Text to read:
╭──

Objective: The clinical spectrum of adults with celiac disease in the United States, where the disease is considered rare, is not known. We sought this information by distributing a survey.
Methods: A questionnaire was distributed by way of a celiac newsletter, directly to celiac support groups, and through the Internet.
Results: Respondents (1,612) were from all United States except one. Seventy-five percent (1,138) were biopsy proven. Women predominated (2.9:1). The majority of respondents were diagnosed in their fourth to sixth decades. Symptoms were present a mean of 11 yr before diagnosis. Diarrhea was present in 85%. Diagnosis was considered prompt by only 52% and 31% had consulted two or more gastroenterologists. Improved quality of life after diagnosis was reported by 77%. Those diagnosed at age > or = 60 yr also reported improved quality of life. Five respondents had small intestinal malignancies (carcinoma 2, lymphoma 3) accounting for a relative risk of 300 (60-876) for the development of lymphoma and 67 (7-240) for adenocarcinoma.
Conclusions: Patients with celiac disease in the United States have a long duration of symptoms and consider their diagnosis delayed. Improved quality of life after diagnosis is common. An increased risk of developing small intestine malignancies is present.

╰──

Data lines:

╭──

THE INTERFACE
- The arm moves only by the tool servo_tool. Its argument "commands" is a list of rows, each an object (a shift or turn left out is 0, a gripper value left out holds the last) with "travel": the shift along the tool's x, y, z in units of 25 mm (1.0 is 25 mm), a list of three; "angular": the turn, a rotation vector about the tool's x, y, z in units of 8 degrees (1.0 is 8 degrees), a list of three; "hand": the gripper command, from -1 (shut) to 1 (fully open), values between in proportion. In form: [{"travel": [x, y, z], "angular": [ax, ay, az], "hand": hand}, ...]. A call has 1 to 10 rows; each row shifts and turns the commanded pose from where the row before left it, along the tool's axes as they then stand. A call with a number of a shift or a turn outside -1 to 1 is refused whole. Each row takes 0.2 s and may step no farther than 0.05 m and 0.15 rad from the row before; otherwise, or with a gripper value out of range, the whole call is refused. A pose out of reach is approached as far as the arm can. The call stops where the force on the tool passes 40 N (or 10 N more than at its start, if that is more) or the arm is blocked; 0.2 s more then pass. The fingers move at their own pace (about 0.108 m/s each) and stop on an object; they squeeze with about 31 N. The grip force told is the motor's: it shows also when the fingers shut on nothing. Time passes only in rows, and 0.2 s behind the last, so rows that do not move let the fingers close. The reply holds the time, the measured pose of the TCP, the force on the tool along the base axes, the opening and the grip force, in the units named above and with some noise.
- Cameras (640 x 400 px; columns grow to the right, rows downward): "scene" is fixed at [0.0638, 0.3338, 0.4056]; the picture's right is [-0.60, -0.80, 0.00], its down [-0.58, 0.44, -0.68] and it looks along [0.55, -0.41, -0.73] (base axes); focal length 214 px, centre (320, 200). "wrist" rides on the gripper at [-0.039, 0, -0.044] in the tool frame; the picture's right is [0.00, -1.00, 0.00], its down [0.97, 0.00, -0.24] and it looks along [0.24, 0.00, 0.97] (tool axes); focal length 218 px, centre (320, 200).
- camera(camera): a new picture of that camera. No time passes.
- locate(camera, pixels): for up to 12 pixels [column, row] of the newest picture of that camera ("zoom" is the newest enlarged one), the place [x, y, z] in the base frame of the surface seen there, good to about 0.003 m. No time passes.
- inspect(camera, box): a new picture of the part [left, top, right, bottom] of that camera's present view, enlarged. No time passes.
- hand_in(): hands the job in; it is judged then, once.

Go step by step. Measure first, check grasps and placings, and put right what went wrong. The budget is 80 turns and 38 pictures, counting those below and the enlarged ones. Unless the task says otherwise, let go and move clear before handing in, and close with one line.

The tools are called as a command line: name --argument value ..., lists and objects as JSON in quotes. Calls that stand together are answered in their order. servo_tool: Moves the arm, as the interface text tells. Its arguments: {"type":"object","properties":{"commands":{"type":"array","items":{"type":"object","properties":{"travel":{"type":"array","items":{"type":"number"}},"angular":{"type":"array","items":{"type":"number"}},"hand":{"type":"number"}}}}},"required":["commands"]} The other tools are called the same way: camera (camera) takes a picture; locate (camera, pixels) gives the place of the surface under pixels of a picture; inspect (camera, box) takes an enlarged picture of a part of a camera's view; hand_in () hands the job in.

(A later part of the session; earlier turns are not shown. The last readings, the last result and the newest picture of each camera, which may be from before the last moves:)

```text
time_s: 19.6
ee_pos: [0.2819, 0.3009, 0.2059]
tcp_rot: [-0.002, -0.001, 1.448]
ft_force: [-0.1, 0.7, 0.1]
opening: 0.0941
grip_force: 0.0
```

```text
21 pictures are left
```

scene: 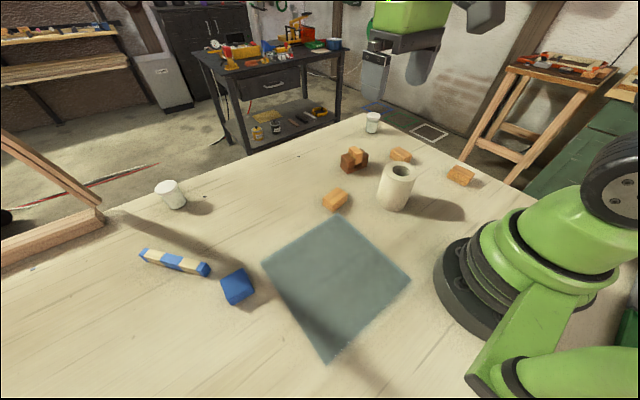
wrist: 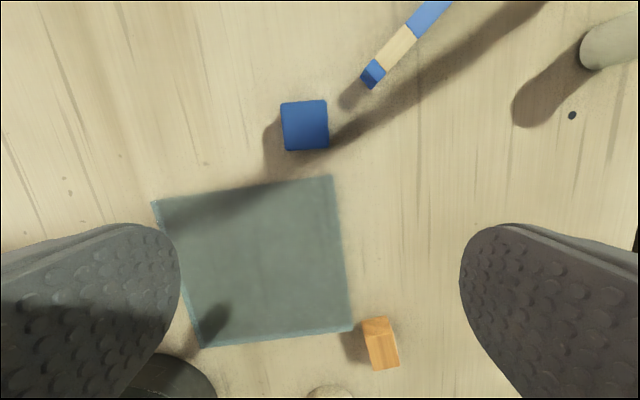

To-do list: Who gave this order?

╰──

To-do list:
**a)** Take the text to read and repeat only what runs from "Results: Respondents (1,612)" through "(7-240) for adenocarcinoma.".
**b)** Transcribe, word for word, every line from the line with "- camera(camera): a" to the line with "- hand_in(): hands", inclusive, and output nothing else.

Complete answers:
**a)**
Results: Respondents (1,612) were from all United States except one. Seventy-five percent (1,138) were biopsy proven. Women predominated (2.9:1). The majority of respondents were diagnosed in their fourth to sixth decades. Symptoms were present a mean of 11 yr before diagnosis. Diarrhea was present in 85%. Diagnosis was considered prompt by only 52% and 31% had consulted two or more gastroenterologists. Improved quality of life after diagnosis was reported by 77%. Those diagnosed at age > or = 60 yr also reported improved quality of life. Five respondents had small intestinal malignancies (carcinoma 2, lymphoma 3) accounting for a relative risk of 300 (60-876) for the development of lymphoma and 67 (7-240) for adenocarcinoma.

**b)**
- camera(camera): a new picture of that camera. No time passes.
- locate(camera, pixels): for up to 12 pixels [column, row] of the newest picture of that camera ("zoom" is the newest enlarged one), the place [x, y, z] in the base frame of the surface seen there, good to about 0.003 m. No time passes.
- inspect(camera, box): a new picture of the part [left, top, right, bottom] of that camera's present view, enlarged. No time passes.
- hand_in(): hands the job in; it is judged then, once.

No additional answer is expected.